Counsel for appellants insists that it was incumbent upon the plaintiff to establish that the restrictive clause was applied impartially to all lots sold by it in the town of Moron, and that no forfeiture can be granted without proof of this fact. They rely upon Burdell v. Grandi, 152 Cal. 376, [125 Am. St. Rep. 61, 14 L. R. A. (N. S.) 909, 92 P. 1022]. That was an action to recover possession of a lot for an alleged violation of a condition subsequent.

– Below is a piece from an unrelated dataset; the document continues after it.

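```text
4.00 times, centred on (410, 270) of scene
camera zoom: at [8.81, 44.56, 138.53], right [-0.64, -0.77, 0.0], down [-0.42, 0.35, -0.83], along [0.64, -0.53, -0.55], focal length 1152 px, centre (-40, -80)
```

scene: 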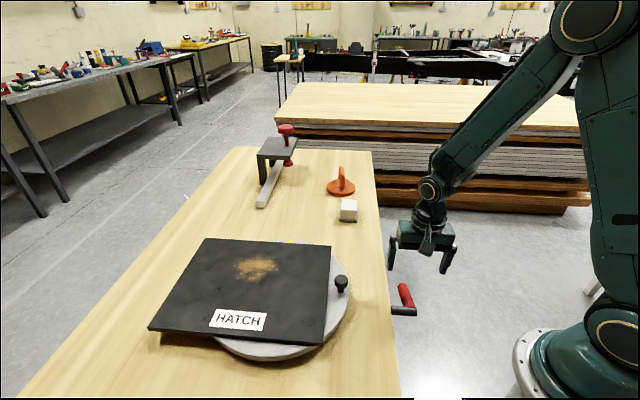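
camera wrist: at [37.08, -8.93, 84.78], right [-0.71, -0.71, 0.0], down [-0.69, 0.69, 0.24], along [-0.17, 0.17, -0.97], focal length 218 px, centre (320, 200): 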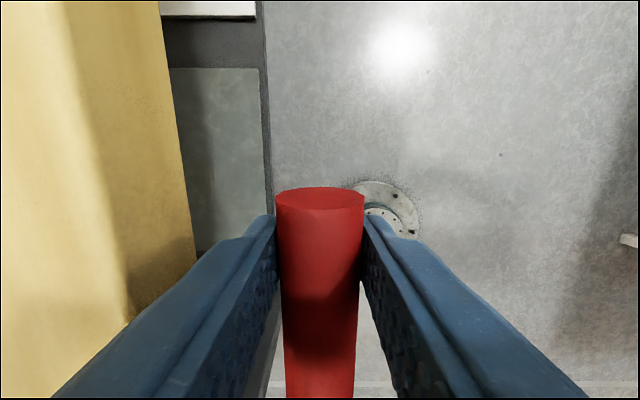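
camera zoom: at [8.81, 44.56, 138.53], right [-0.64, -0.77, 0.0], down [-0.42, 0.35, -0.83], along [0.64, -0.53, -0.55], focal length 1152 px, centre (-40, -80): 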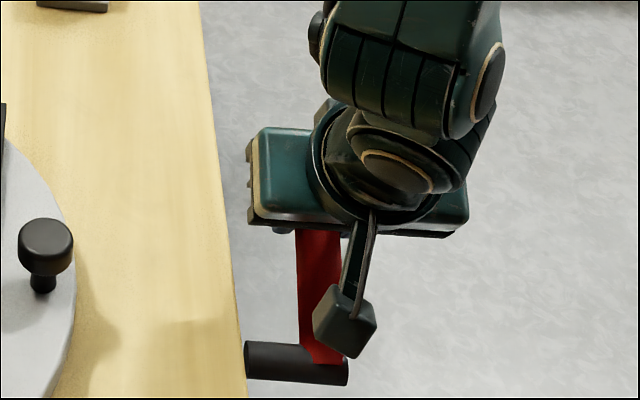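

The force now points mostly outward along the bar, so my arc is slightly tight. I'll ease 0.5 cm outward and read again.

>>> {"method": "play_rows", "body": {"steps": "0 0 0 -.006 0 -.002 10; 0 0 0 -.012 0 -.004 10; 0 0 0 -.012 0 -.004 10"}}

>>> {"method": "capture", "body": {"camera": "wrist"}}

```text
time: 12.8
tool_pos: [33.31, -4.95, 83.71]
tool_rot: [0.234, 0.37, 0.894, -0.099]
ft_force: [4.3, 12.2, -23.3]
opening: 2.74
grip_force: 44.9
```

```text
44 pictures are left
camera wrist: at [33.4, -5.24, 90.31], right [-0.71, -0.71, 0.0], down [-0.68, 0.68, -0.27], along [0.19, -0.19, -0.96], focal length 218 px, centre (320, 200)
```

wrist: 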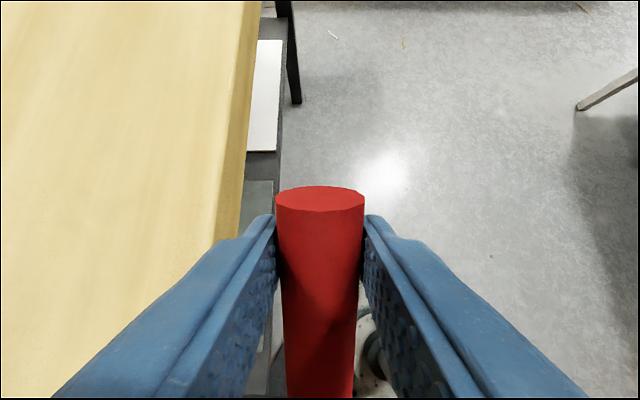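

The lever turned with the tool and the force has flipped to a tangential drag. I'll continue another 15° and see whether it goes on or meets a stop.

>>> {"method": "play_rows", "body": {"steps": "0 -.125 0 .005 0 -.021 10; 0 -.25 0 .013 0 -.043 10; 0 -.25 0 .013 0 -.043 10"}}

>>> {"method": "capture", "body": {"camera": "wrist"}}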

The decision states that a condition of that character providing for a forfeiture in case of breach is valid; and holds that where the owner of land designed as the site for a town inserts in all deeds made by him a condition against the sale of intoxicating liquors on the land conveyed, solely for the purpose of reserving to himself a monopoly of such business, the condition is void as against public policy, and its breach will not work a forfeiture of the estate granted. In that case the court had found, presumably upon sufficient evidence, that the purpose of the vendor in imposing the condition was to reserve in himself such monopoly. In the present case the evidence shows that a great many sales by contract were made by the plaintiff, and that like conditions were incorporated in every contract and deed covering lots in the town, that have been issued by the company. While the evidence thus shows that the plaintiff was making these conditions in all sales, such evidence is not inconsistent with the claim that the plaintiff may have intended to reserve a lot or lots for itself on which it alone might conduct the inhibited business. It would seem, however, that the defense that plaintiff was contemplating such monopoly cannot be implied from the facts proved herein; nor was any evidence introduced by the defendants tending to show such design to create a monopoly.
The judgment is affirmed.
James, J., and Shaw, J., concurred.
A petition to have the cause heard in the supreme court, after judgment in the district court of appeal, was denied by the supreme court on May 10, 1917.